--- Dataset section ---
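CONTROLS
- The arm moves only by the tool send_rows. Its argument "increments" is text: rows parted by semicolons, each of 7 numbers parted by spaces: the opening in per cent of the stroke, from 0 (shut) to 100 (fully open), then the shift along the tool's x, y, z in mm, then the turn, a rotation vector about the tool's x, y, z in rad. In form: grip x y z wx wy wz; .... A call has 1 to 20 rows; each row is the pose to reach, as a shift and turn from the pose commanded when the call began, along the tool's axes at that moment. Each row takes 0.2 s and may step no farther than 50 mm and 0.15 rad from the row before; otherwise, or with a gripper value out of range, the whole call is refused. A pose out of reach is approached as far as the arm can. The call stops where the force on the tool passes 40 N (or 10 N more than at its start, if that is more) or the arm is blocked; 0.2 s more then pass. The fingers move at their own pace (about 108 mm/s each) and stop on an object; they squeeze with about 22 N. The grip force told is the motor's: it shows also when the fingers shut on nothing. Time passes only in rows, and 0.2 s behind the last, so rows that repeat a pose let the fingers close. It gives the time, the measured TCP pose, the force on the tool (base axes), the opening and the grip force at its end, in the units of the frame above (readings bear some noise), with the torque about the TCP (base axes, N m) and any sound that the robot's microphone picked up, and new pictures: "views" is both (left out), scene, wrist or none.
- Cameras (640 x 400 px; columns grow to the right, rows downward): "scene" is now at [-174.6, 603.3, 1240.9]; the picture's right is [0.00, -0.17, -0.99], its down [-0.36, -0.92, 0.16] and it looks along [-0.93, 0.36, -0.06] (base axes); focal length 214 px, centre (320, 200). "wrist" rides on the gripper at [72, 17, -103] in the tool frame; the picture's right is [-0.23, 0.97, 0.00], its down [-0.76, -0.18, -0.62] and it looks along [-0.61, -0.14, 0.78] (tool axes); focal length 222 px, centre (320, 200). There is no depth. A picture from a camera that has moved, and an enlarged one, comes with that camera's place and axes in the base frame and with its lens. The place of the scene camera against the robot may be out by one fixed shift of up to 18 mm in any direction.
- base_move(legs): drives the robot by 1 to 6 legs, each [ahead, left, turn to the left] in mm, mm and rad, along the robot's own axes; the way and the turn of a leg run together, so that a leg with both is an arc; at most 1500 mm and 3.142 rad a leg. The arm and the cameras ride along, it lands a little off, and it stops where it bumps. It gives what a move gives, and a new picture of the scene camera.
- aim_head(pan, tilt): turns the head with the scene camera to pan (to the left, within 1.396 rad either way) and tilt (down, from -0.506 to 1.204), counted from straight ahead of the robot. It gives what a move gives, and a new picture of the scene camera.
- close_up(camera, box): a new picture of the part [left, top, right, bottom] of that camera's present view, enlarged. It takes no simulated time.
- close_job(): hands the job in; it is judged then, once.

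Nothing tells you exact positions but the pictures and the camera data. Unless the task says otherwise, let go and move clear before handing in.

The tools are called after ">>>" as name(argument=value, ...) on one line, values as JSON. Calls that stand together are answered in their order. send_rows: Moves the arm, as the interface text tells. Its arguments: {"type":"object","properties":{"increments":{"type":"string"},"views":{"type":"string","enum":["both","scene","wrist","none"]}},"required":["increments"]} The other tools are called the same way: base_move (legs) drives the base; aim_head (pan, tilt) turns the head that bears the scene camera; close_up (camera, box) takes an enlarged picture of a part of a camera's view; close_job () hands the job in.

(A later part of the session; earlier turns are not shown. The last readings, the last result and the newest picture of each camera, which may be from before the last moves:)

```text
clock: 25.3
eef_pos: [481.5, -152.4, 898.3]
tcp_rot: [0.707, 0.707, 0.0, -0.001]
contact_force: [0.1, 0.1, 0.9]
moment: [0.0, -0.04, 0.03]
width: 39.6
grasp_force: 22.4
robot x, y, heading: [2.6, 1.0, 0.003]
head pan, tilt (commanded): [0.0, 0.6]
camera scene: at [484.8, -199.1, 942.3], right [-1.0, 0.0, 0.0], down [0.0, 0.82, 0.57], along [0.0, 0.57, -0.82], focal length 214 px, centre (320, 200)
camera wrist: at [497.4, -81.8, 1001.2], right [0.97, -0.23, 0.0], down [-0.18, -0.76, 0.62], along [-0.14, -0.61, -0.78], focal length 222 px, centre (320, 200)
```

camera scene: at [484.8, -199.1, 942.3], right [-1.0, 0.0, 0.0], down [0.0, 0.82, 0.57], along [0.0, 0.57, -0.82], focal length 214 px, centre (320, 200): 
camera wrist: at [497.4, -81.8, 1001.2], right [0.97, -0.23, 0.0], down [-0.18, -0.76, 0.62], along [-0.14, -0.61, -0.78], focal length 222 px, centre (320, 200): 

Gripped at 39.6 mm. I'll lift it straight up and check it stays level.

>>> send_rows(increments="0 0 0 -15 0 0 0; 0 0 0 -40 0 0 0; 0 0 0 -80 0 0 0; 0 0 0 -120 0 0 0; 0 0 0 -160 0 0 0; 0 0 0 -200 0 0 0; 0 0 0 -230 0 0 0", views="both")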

--- Short exercise ---
Answer with a single number: the count of lines holding the word "pictures".

--- Finished task ---
2